◆ Passage given:
“É possível julgar o grau de civilização de uma sociedade visitando suas prisões." (Dostoievski, em Crime e Castigo)

sexta-feira, 28 de outubro de 2011

CRÔNICAS FORENSES Esqueleto



A filha de um importante industrial fluminense estava se afogando em Ipanema, no Rio de Janeiro, quando um homem rapidamente entrou no mar, nadou com largas braçadas e a alcançou, trazendo-a com vida à praia.
Exímio nadador, era um jovem alto e muito magro, cujas costelas apareciam, tendo, por isso, o apelido de "Esqueleto". Humilde e de pouca instrução, passou a ser protegido pelo pai da moça, que lhe ficou eternamente grato. Sempre que "Esqueleto" precisava de algo - um emprego ou um auxílio financeiro - o industrial o socorria.
Mas "Esqueleto" tinha uma particularidade: odiava seu apelido. E um vizinho, para provocá-lo, não deixava de assim chamá-lo, dia após dia, mês após mês, ano após ano, sempre que o encontrava.
Certa manhã, depois do vizinho ter, pela enésima vez, o chamado de "Esqueleto", resolveu se vingar. Arrumou um bom pedaço de madeira, colocou um prego grande em uma das extremidades e aguardou em uma esquina que o vizinho, ao regressar do trabalho, por ali passasse. Quando este apareceu, desferiu um certeiro golpe em sua cabeça, matando-o instantaneamente.

◆ Problem description:
Produce the text that comes next in the passage given.

◆ Material provided:

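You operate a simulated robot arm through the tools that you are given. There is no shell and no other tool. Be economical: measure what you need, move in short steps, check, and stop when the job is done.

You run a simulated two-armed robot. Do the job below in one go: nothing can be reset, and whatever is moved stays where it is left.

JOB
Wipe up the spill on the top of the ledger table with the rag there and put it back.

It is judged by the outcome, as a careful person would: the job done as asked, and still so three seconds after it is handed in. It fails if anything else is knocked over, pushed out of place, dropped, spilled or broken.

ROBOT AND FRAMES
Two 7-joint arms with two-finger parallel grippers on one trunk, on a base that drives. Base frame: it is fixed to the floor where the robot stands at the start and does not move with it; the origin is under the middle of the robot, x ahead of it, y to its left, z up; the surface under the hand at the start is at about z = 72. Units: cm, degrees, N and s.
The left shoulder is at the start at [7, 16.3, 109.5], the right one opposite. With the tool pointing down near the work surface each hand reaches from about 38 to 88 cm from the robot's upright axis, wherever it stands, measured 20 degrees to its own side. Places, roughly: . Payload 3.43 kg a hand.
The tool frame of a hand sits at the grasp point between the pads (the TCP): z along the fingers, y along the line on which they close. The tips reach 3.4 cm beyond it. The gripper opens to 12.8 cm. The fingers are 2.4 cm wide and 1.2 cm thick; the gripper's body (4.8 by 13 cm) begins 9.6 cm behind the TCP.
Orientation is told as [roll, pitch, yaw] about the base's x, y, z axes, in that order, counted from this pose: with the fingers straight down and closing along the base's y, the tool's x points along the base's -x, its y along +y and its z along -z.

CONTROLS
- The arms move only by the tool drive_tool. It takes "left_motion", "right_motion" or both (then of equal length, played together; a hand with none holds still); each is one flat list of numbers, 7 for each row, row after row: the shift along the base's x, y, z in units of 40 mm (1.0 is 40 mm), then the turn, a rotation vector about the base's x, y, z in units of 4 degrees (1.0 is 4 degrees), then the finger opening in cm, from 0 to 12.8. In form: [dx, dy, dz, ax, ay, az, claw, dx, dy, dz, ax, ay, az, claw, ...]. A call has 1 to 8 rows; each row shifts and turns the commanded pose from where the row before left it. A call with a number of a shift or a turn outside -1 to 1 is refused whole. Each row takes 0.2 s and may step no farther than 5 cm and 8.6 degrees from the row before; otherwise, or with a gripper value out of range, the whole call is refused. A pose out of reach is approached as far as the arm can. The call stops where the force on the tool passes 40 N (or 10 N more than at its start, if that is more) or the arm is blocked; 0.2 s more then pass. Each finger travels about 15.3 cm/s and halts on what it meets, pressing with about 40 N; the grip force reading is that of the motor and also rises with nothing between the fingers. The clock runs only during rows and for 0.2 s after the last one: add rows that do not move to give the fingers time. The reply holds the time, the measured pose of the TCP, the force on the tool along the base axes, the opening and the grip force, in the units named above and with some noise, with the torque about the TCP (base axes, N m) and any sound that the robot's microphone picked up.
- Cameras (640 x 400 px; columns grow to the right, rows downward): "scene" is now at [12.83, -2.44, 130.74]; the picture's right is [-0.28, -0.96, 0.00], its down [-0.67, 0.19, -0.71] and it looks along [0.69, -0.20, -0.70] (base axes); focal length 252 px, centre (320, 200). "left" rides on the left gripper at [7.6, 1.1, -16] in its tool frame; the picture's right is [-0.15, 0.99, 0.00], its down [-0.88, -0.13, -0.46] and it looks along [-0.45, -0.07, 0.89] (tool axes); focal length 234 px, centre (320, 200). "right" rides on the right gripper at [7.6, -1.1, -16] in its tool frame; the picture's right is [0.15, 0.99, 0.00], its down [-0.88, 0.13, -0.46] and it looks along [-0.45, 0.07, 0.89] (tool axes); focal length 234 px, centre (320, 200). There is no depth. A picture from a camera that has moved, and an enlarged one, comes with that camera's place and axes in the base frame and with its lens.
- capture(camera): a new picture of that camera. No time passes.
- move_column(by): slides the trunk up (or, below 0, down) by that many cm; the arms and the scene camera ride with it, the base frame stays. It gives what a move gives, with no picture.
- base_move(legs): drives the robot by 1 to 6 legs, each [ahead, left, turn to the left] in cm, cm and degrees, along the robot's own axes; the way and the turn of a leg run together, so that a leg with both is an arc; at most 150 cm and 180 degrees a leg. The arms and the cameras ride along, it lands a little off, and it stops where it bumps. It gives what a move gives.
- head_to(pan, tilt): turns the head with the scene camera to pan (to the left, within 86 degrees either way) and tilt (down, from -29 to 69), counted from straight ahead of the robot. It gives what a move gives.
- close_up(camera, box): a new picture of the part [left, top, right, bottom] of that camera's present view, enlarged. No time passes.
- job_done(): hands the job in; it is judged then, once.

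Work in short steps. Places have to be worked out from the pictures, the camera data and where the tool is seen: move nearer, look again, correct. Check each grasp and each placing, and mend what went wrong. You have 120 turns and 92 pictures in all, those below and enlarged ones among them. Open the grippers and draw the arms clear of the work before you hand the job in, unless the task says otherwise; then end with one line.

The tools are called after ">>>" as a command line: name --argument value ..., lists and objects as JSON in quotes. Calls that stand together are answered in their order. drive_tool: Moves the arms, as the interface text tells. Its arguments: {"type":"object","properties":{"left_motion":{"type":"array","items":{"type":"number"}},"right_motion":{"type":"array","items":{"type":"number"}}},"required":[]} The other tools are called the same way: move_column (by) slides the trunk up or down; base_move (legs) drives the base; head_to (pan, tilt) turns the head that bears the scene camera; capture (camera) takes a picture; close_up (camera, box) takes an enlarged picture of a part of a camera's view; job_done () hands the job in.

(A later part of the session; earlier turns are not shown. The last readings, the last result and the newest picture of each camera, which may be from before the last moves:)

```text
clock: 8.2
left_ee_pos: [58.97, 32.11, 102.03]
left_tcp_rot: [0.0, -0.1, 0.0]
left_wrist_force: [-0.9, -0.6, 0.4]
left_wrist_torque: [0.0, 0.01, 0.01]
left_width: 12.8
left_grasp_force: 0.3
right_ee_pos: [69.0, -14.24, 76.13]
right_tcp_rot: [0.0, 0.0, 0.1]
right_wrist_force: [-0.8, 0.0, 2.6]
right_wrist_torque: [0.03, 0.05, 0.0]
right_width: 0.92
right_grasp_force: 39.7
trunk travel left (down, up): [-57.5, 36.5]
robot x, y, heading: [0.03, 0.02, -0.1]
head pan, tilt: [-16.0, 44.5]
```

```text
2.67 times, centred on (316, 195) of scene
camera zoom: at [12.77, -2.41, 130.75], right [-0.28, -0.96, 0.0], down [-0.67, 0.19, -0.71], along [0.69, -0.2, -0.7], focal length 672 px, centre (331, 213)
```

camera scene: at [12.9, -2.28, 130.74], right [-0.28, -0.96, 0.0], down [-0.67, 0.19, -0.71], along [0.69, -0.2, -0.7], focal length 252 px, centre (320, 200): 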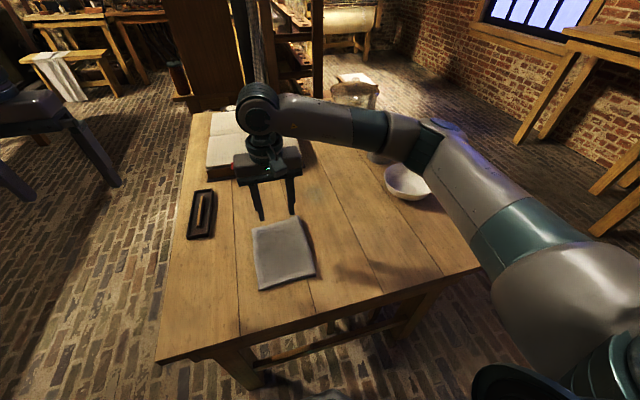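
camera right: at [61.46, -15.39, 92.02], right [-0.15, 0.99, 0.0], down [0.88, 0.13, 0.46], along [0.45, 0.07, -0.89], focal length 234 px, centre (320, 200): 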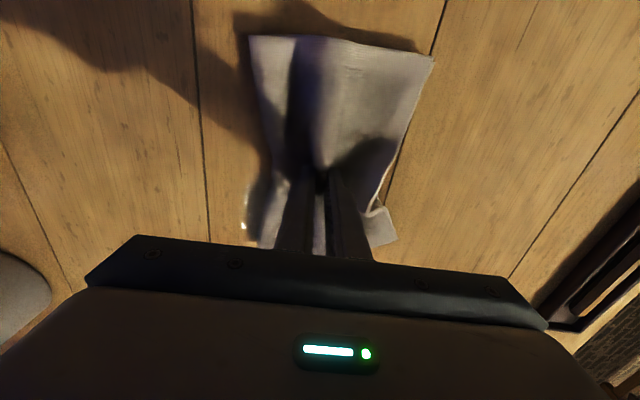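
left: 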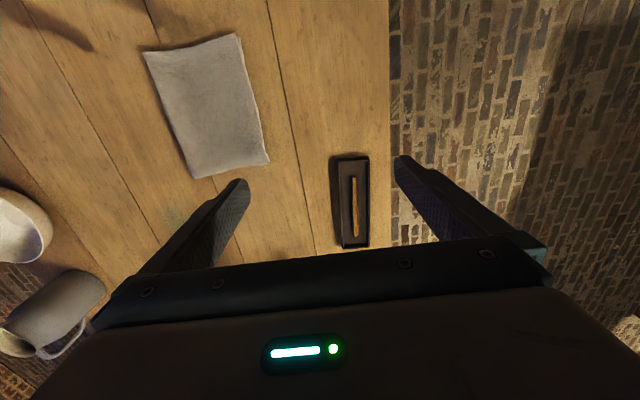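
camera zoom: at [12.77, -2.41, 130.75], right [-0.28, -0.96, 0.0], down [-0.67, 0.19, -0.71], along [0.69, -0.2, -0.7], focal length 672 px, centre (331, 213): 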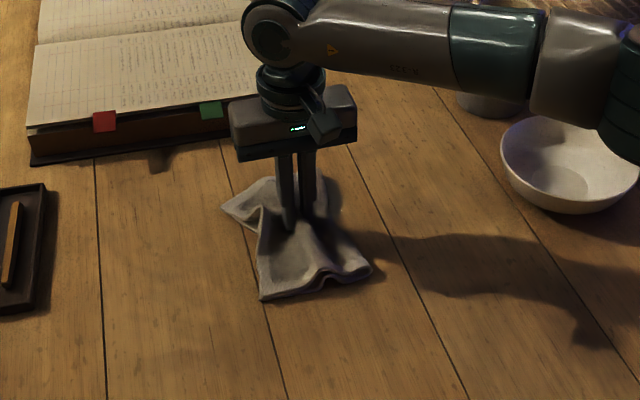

◆ Task output:
Não fugiu do local, sendo preso em flagrante e levado a uma Delegacia. De lá, telefonou para o industrial, pedindo ajuda. Este mais uma vez o auxiliou, contratando para defendê-lo ninguém menos do que Evandro Lins e Silva, um dos maiores criminalistas do século passado.
Durante a instrução do processo, a frieza e a premeditação de "Esqueleto" foram confirmadas, e sua defesa parecia impossível.
No júri, após a contundente acusação do Promotor e a dura fala do Assistente do Ministério Público, foi dada a palavra a mestre Evandro.
O grande tribuno iniciou sua fala com as saudações de praxe: "Exmo. Sr. Presidente, ilustre Dr. Promotor, digno Assistente do M. Público"...Após uma pausa, repetiu a mesma saudação, e, depois, uma terceira vez. O juiz, estranhando a repetição, disse-lhe que podia iniciar sua defesa, pois já estavam devidamente saudados.
Evandro, impávido, tornou, entretanto, a repetir, pela quarta vez, aquela saudação. O juiz, irritado, interrompeu-o antes que terminasse, dizendo: "Dr. Evandro, não estou entendendo sua atitude. O senhor, um advogado dos mais eminentes, está brincando conosco? Por favor, comece imediatamente a sua defesa".
O mestre, mantendo absoluta calma, como se nada de anormal estivesse acontecendo, passou a repetir, pela quinta vez: "Exmo. Sr. Presidente..." O juiz, já descontrolado, de novo o interrompeu, ameaçando-o: "O senhor vai me obrigar a declarar o réu indefeso e prendê-lo por desacato".
Aí, Evandro falou: "Agora já posso começar a minha defesa. Vejam, srs. jurados, o Juiz Presidente que me conhece há mais de vinte anos, com quem fiz dezenas de júris, depois de provocado por cinco minutos - contei no relógio - está querendo me prender. Imaginem, então, este pobre acusado, caçoado anos e anos em público pela vítima, que não cansava de chamá-lo de "Esqueleto"...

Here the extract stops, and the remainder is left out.